La tranquillità sfugge, appare lontana, irraggiungibile:
“È tutto un insieme vicino alla follia: il lavoro, la corsa e la vita, che si contaminano a vicenda. Senza mai un giorno tranquillo.”
L’irrazionale corso degli eventi trascina gli uomini alla deriva:
“Perché la vita, come un aquilone va dove vuole lei, verso il vento che gira dove capita, e tu resti appeso a un filo a cercare di non fartelo scappare, e illuderti di indirizzarla.”
E diventa difficile individuare la giusta direzione:
“Come navigare nel deserto, non sei mai sicuro che sia la rotta giusta, e magari stai solo girando in cerchio intorno al niente”.
Passato e presente s’incontrano in noi.
Il tempo trascorso va accolto:
“… capire che le giornate vissute non ritornano, neppure nei ricordi, ma sono le porte dalle quali siamo partiti.”
E l’oggi impone di andare avanti, sperare nel futuro e nel cambiamento:
“Voglia di accettare la sfida, perché cambiare il mondo si può. Si può, dalla spiaggia del Lido in poi.”
L’uomo di fronte alle afflizioni si trova solo.
Nella lotta per la vita, spaesato e privo di sostegno stenta a contrastare le avversità determinate dal caso e dal contesto sociale.
Le sue battaglie restano private e isolate.
Il fallimento dell’uomo si accompagna a un individualismo esasperato, che ostacola trasformazioni radicali, possibili solo grazie a una azione collettiva.
Pur esulando da toni drammatici, lo scrittore Pier Bruno Cosso esprime una concezione pessimistica della vita perennemente tempestata da problemi e turbamenti interiori.
Il pessimismo viene, però, ad essere mitigato dalla volontà di non arrendersi.
Fragilità e forza si scontrano.
Talvolta prevale l’una, talvolta prevale l’altra.

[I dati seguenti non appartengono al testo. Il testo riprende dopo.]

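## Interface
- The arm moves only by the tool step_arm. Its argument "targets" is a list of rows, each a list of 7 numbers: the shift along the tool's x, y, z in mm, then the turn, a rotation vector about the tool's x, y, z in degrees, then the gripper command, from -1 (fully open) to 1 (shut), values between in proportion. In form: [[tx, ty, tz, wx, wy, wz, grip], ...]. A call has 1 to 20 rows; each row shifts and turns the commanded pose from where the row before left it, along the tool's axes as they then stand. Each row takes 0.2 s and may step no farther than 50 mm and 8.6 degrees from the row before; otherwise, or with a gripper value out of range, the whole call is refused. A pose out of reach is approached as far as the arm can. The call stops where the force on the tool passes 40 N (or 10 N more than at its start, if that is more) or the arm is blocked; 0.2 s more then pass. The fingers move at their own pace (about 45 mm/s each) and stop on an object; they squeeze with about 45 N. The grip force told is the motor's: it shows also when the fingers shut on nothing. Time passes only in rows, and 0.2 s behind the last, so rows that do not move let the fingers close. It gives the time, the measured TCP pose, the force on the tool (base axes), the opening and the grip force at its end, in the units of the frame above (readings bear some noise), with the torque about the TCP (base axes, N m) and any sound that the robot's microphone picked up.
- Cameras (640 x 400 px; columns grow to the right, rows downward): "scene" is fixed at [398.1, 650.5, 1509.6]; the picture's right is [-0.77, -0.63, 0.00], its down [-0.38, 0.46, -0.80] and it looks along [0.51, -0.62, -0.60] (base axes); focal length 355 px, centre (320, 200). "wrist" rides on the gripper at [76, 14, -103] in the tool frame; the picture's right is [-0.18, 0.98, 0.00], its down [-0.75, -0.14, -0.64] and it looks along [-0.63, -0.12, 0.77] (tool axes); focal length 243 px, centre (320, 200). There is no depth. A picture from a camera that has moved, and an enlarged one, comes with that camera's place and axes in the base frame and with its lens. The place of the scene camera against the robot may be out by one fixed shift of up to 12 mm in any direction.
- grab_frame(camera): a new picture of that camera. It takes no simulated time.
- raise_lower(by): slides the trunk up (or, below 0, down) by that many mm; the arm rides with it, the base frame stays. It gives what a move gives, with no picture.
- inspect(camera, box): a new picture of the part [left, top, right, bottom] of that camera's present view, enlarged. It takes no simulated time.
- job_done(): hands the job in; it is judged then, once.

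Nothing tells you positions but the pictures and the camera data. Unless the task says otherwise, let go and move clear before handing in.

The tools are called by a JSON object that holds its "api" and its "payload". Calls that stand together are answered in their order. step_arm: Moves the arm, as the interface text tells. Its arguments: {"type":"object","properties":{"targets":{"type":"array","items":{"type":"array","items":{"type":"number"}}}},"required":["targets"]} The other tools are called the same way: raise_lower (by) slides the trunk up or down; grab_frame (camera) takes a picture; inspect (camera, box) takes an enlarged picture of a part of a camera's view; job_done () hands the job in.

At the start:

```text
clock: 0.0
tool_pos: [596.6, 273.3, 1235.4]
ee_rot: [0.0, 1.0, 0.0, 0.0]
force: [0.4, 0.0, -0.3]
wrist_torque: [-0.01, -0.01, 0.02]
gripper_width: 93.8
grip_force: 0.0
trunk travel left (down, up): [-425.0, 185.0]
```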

La vita è come una estenuante maratona che rischia di logorare e di abbattere le energie dell’uomo:
“Perché è solo con te stesso la sfida da vincere, nella corsa, nella vita o nel lavoro. Sei tu.”
Nella corsa della vita, aver profuso tutte le energie, anche quando non assicura una vittoria, salva una dignità che si sarebbe persa nell’arrendersi.
Gli unici personaggi che appaiono perdenti sono i violenti e i corrotti.
Lo scrittore Pier Bruno Cosso sembra voler suggerire che il valore dell’individuo non è commisurato né alle vittorie né alle sconfitte ma alla serietà delle sue lotte.
L’uomo, quando cade come un maratoneta sfinito, guardando il mondo da una posizione orizzontale ha la percezione di una condizione ancora più allarmante.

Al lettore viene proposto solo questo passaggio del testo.